Period goes punk
Olivia Colman on bringing anarchy to the monarchy in The Favourite
“IT GETS QUITE bonkers,” says Olivia Colman. “[At one point] there’s a naked bloke who gets pelted with a shitload of pomegranates.” The Favourite, it seems, isn’t your average period picture. “I love it. I don’t want to see costume drama unless Yorgos Lanthimos has done it. You can almost smell what it smelt like: the sweat, the putting the wee around everybody’s skirts. It’s sumptuous but stinky.”
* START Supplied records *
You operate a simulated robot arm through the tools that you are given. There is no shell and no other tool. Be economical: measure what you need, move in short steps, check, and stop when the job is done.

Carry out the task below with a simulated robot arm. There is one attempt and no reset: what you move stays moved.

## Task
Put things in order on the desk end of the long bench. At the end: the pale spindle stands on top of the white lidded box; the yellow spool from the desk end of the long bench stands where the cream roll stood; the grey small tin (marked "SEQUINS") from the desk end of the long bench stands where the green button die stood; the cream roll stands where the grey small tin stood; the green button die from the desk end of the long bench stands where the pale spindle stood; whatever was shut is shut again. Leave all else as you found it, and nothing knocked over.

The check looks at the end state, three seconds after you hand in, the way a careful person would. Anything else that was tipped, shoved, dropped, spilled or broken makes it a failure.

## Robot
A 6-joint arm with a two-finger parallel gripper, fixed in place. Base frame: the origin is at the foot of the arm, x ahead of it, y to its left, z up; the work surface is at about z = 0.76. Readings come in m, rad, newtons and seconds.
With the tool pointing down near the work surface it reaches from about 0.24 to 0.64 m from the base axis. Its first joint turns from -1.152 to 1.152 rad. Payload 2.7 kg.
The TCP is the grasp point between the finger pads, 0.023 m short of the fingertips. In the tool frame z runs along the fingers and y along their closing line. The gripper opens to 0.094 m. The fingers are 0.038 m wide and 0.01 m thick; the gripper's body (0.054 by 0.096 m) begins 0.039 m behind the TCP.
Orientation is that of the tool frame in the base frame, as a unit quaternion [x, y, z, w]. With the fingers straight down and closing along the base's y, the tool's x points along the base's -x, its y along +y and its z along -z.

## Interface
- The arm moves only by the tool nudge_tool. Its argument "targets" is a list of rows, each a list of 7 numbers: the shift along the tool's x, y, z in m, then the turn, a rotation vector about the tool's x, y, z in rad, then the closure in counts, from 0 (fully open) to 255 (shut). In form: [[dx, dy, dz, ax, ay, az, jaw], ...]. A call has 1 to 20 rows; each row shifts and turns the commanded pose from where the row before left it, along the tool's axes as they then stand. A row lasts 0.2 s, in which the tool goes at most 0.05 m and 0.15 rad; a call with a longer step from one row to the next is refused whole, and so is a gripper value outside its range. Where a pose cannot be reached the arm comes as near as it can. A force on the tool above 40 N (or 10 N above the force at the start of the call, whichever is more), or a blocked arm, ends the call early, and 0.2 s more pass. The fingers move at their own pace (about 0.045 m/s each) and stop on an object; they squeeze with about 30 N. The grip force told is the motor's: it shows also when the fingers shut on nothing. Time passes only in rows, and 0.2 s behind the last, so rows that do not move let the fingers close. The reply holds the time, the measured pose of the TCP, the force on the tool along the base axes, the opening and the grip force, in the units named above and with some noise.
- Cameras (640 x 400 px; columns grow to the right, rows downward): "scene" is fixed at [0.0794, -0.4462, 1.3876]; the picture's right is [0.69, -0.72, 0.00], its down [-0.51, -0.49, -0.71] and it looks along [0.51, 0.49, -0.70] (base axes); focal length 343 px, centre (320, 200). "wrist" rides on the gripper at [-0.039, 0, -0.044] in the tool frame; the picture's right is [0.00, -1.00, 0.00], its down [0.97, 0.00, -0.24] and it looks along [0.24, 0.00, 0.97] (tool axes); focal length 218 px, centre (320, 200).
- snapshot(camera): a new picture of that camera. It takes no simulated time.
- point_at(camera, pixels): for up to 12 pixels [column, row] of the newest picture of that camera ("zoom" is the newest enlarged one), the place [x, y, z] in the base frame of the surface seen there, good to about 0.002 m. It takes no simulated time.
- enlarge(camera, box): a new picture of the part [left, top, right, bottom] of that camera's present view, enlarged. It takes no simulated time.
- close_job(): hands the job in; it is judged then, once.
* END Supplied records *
Set in 18th century England during a war with France, The Favourite sees Colman play Queen Anne, beset by clinical obesity and characterised by a huge temper, with the real governing left to her lover Sarah Churchill (Rachel Weisz). Their relationship is thrown into crisis by the arrival of ambitious new servant Abigail (Emma Stone), who makes a play for Anne’s affections. As you would expect from the Greek filmmaker behind The Lobster and The Killing Of A Sacred Deer, the courtly subterfuge and ménage à trois is imbued with all colours of strange.
“It is a bit like if Bowie did costume drama,” Colman says. “These very rich and powerful people seem to have chunks of their day with nothing to do, so they do these hilarious things trying to entertain themselves. Yorgos has a ball with that and makes it as ludicrous as possible.”
Queen Anne also takes pleasure in racing lobsters and Indian Runner ducks. “I think the lead duck was called Jessica,” she laughs. “She loved a cuddle but when you put her down, she was quite quick.”
Lanthimos’ sense of play started with rehearsals. “We had to play hopscotch while saying the lines,” says Colman. “Not thinking about it so much, it became more natural.”
That wasn’t the only natural element. Taking a leaf out of Stanley Kubrick’s Barry Lyndon playbook, The Favourite’s interiors are lit entirely by candlelight. “There was a man with candles on a trolley with a plastic cover so they didn’t blow out. It was really inventive.”
Colman has Lanthimos form, having played the Hotel Manager in 2015’s The Lobster. He has zero time for discussing character motivations but, says Colman, the director’s tough, challenging creative spirit doesn’t necessarily match the man.
“I love it when somebody thinks differently,” she says. “He’s such a happy, lovely, encouraging man, which you maybe wouldn’t expect if you just watched the films.” Never judge a filmmaker by their work. Or a queen by her duck racing.